[PASSAGE TO READ]
24.5. Pyrimidine Catabolism
The pyrimidine nucleotides are converted to their respective nucleosides by the action of 5´-Nucleotidase.
Cytidine (nucleoside) is converted to uridine (nucleoside) by the action of Cytidine deaminase.
Ribose is removed from uridine by the enzyme Uridine Phosphorylase to release the free base uracil, and it is removed from thymidine by the action of thymidine phosphorylase to release the free base thymine.
The enzyme dihydrouracil dehydrogenase reduces the bases uracil and thymine to dihydrouracil and dihydrothymine, respectively.
These two compounds are then acted upon by the enzyme. Dihydropyrimidinase to form uridopropionate or uridoisobutyrate.
The enzyme Uridopropionase hydrolytically removes NH4+ and HCO3– from these compounds to form β-alanine (from uracil) and β-aminoisobutyrate (from thymine).

[GIVEN INSTRUCTION] Transcribe all of the passage to read and nothing else.

[DATA]
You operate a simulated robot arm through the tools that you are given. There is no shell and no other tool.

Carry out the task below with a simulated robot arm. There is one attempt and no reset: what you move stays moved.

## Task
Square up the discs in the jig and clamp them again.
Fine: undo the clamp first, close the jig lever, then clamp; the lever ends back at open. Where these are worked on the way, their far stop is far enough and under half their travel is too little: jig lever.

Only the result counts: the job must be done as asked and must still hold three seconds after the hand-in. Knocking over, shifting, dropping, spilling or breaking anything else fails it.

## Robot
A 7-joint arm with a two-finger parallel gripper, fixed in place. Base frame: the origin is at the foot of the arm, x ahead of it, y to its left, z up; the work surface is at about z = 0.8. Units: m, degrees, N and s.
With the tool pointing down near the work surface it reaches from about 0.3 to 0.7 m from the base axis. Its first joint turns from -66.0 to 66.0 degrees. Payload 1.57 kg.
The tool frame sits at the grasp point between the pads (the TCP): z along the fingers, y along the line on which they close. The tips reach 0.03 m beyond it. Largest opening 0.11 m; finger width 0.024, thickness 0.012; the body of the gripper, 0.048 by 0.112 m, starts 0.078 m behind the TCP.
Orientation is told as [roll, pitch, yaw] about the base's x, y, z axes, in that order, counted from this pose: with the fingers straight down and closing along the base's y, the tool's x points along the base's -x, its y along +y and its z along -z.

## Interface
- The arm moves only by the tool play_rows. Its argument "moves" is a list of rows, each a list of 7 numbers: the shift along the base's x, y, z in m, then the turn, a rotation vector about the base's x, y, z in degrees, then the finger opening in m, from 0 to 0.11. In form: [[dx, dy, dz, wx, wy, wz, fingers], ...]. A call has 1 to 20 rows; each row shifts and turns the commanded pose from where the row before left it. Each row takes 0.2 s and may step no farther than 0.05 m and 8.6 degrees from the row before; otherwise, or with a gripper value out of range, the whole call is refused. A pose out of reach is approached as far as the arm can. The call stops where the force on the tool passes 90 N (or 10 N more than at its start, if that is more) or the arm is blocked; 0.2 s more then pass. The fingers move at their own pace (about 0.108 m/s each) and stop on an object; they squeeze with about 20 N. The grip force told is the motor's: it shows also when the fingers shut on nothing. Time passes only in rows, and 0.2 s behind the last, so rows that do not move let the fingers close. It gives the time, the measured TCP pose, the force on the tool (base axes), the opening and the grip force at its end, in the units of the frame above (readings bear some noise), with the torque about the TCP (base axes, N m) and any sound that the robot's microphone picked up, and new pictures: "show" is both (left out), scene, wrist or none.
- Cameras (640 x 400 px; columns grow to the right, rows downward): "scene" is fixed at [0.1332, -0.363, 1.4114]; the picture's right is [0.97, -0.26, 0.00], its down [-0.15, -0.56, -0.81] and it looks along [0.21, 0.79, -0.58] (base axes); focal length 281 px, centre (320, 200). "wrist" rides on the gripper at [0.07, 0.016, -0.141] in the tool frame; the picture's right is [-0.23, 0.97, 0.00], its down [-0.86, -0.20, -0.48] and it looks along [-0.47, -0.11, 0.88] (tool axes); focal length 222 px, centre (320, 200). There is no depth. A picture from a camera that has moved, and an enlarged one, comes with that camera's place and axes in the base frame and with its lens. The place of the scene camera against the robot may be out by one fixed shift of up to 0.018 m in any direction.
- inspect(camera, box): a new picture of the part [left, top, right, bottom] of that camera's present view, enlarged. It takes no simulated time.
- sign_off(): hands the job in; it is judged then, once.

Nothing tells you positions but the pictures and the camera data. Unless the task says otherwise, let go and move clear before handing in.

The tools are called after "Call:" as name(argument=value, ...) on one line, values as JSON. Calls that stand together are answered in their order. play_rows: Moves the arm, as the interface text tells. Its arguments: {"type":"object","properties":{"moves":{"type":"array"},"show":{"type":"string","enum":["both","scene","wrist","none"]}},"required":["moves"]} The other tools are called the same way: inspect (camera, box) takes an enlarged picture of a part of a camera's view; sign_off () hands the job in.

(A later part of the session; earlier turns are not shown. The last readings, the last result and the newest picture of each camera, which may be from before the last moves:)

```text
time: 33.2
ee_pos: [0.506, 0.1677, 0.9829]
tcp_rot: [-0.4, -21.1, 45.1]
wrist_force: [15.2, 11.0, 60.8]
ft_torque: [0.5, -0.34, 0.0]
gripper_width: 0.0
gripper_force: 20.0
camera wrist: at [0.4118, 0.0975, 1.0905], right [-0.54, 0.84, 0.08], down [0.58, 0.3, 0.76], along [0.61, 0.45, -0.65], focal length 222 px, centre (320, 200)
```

[EXERCISE SOLUTION]
24.5. Pyrimidine Catabolism
The pyrimidine nucleotides are converted to their respective nucleosides by the action of 5´-Nucleotidase.
Cytidine (nucleoside) is converted to uridine (nucleoside) by the action of Cytidine deaminase.
Ribose is removed from uridine by the enzyme Uridine Phosphorylase to release the free base uracil, and it is removed from thymidine by the action of thymidine phosphorylase to release the free base thymine.
The enzyme dihydrouracil dehydrogenase reduces the bases uracil and thymine to dihydrouracil and dihydrothymine, respectively.
These two compounds are then acted upon by the enzyme. Dihydropyrimidinase to form uridopropionate or uridoisobutyrate.
The enzyme Uridopropionase hydrolytically removes NH4+ and HCO3– from these compounds to form β-alanine (from uracil) and β-aminoisobutyrate (from thymine).